What about the analogy to law school? The obvious difference is that law students have already earned their college degrees, where they are supposed to have been broadly educated (leaving aside those with degrees from non-liberal arts colleges -- which significantly complicates things). Moreover, law students are here to become trained as lawyers. Should these differences mean that there is simply nothing to be learned by law schools from the re-thinking of the undergraduate business degree?
I think that law schools ignore these issues at their peril. Moreover, I fear that all of the current trends affecting law schools are pushing us in exactly the wrong direction.
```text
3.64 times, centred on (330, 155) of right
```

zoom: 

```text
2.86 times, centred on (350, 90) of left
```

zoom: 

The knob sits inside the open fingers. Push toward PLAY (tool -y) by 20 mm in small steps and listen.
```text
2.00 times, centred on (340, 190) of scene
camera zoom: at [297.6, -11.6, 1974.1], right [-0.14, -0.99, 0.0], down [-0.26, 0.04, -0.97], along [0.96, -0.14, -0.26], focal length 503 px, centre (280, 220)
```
As I wrote on Dorf on Law last Fall (here and here), it is a mistake to think that law school should be a place where people pay tuition in order to learn where to file legal documents, or how to track down and fill out the right forms. Yet much of the push in legal education lately (and, even more, from critics outside of the legal academy) has been designed to force law schools to be "practical" in ways that suggest that law schools' primary task is to teach students how to perform specific legal tasks, rather than to prepare them to be capable of dealing with a changing legal landscape.
I am a big fan of legal clinics, and I am very glad that most law schools (including mine) offer excellent opportunities for externships and internships, skills courses, and so on. Even so, every time I speak with an established lawyer who hires young lawyers, what I hear is NOT that the students do not know how to draft a commercial contract, or even that they took too many "Law and ..." courses. Instead, the universal complaint about law schools always boils down to two issues: (1) Too many law students do not know how to think critically and creatively, extending what they know and applying it to new issues and questions, and (2) Too many law students are poor writers.
Both of those problems should be remedied across the law school curriculum. We can teach students to be better writers in almost all of their classes, both traditional and skills-based. The same is true for teaching students to think critically and creatively. We are, of course, exposing students to a highly developed body of knowledge, including brief tastes of substantive areas of the law. What we are trying to accomplish, I think, is to equip our students to be flexible and agile in their thinking. That goal simply cannot be measured against some notion of "teaching practical skills."
There is always the temptation to give students a set of skills that are highly specific, but that do not equip students to change, when change is needed. What has been traditionally thought of as a liberal-arts education has been adapted to the modern law school, preserving the professional training that we provide, but arming our students with the best weapon that money cannot buy: The ability to adapt and thrive. Moving away from the liberal arts conception of education will ultimately harm our students.